* **SET EXERCISE**
Select every line containing the word "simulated" from the material, and copy those lines.

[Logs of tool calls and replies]
>> Begin

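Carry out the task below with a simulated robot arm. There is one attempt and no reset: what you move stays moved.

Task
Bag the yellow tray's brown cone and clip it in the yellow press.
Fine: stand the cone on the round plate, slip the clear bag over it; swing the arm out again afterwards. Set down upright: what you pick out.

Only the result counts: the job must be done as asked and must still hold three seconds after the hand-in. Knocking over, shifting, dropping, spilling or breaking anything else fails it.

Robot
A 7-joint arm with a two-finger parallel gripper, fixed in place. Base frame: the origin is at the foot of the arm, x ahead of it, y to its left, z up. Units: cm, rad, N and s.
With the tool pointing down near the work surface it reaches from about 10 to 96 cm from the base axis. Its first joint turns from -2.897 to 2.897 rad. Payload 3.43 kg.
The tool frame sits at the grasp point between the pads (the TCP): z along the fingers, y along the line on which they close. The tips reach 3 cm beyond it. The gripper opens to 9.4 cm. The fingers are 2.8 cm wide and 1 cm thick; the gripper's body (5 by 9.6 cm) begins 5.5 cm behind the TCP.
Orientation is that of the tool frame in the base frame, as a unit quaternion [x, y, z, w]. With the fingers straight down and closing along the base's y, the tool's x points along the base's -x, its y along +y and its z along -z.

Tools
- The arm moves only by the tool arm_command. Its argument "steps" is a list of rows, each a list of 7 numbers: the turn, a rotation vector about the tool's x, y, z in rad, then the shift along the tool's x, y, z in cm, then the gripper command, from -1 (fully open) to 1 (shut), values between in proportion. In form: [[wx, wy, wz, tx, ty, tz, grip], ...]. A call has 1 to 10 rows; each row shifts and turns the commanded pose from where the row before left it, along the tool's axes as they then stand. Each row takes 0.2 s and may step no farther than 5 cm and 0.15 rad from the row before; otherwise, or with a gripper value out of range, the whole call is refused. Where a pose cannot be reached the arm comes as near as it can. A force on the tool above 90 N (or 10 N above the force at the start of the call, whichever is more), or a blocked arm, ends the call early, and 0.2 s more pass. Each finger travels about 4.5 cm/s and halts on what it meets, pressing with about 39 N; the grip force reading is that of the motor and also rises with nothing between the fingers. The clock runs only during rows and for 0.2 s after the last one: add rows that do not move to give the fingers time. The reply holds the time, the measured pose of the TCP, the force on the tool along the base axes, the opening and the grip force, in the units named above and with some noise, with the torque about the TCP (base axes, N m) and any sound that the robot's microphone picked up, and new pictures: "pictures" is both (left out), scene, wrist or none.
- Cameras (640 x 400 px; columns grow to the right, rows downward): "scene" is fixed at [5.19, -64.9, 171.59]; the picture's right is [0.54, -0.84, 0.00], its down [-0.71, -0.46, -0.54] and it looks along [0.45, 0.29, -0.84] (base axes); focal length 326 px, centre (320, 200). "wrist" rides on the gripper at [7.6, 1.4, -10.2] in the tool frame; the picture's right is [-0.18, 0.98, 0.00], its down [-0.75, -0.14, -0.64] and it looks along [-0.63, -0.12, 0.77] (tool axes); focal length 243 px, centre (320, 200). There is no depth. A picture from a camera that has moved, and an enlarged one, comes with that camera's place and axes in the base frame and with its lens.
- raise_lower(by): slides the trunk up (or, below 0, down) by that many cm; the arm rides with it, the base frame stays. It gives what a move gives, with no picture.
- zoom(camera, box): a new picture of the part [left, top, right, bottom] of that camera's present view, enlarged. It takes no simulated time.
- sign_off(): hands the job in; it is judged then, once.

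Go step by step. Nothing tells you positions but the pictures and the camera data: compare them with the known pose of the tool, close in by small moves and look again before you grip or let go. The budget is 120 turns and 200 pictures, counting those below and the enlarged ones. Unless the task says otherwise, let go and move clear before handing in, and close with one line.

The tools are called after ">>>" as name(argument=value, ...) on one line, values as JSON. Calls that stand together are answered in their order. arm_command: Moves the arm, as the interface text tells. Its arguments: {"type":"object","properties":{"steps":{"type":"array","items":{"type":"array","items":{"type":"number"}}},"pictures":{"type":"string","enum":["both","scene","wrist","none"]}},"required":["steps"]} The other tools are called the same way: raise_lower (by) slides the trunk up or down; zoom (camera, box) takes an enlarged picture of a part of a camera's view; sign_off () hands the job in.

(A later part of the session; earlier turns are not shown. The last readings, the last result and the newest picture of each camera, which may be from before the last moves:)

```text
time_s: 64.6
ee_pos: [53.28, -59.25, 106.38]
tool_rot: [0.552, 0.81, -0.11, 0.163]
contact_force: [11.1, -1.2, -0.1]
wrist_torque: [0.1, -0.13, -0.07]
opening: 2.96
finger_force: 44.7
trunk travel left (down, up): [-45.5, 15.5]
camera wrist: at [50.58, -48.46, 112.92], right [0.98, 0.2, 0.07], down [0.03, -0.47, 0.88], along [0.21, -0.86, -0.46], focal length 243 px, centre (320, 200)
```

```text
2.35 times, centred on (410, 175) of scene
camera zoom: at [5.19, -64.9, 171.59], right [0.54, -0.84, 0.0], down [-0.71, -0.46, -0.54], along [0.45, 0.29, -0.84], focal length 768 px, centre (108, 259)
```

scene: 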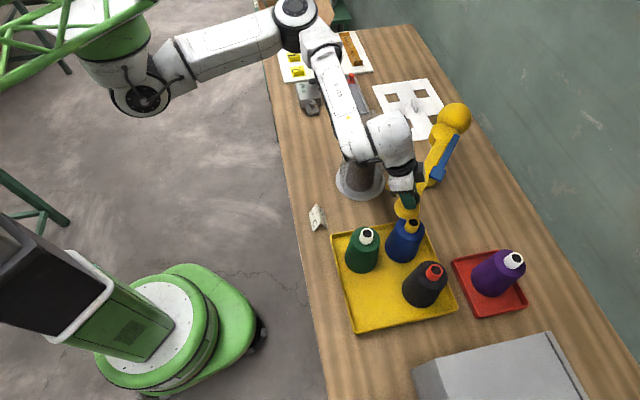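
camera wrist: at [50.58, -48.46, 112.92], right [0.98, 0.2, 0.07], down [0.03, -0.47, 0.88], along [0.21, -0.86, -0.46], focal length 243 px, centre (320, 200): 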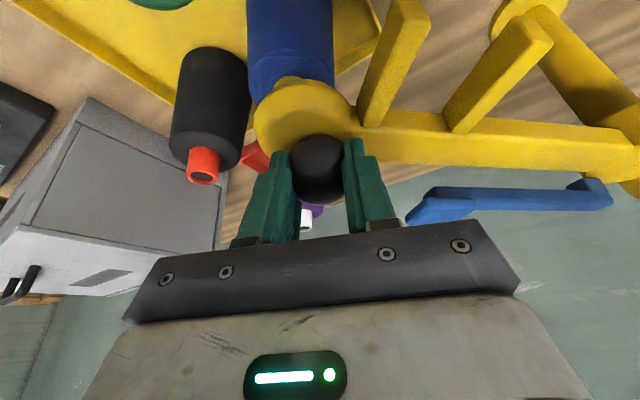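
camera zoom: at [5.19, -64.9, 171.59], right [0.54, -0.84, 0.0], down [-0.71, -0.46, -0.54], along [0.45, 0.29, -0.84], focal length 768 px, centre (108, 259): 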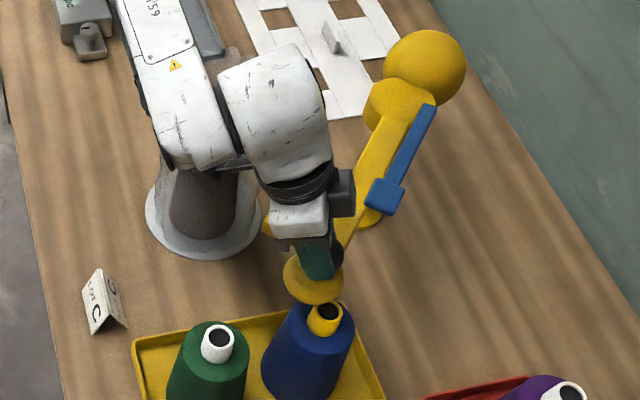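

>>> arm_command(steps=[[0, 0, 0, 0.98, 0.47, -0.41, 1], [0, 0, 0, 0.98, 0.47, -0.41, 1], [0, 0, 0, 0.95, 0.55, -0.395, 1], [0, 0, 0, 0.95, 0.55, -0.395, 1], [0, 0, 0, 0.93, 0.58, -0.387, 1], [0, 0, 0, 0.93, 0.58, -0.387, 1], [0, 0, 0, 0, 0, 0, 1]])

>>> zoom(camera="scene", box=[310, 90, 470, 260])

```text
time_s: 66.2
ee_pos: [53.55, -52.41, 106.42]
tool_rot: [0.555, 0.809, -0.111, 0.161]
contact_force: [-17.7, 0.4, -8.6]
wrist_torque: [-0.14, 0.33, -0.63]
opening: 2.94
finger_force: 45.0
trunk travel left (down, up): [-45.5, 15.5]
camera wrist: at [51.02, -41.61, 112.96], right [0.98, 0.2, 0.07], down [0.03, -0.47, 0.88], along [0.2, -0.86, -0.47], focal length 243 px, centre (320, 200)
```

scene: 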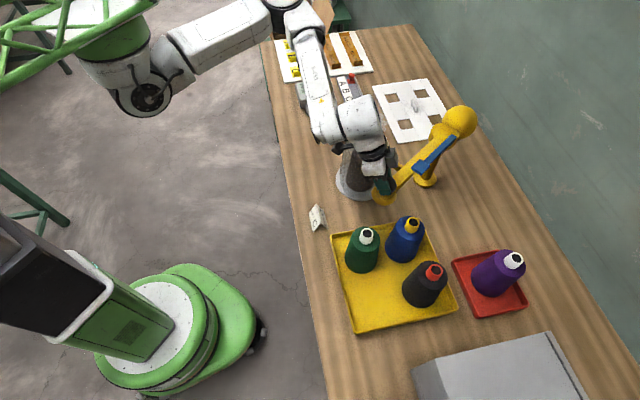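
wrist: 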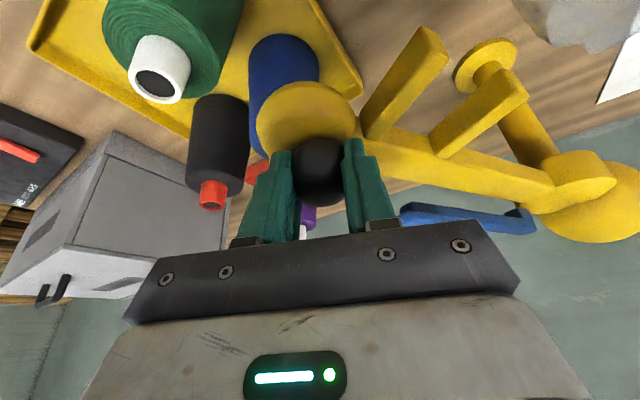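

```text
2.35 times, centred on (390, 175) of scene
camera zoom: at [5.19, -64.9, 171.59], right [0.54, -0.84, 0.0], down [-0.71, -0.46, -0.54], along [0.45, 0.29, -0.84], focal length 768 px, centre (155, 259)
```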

>> End
>> Begin

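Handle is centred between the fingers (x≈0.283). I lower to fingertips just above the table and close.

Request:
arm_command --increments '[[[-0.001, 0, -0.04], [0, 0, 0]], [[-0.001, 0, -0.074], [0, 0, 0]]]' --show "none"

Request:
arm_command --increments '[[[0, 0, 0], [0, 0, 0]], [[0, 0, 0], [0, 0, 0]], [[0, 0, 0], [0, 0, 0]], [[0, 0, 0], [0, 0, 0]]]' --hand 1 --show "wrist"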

>> End

* **REPLY TO THE EXERCISE**
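Carry out the task below with a simulated robot arm. There is one attempt and no reset: what you move stays moved.
- zoom(camera, box): a new picture of the part [left, top, right, bottom] of that camera's present view, enlarged. It takes no simulated time.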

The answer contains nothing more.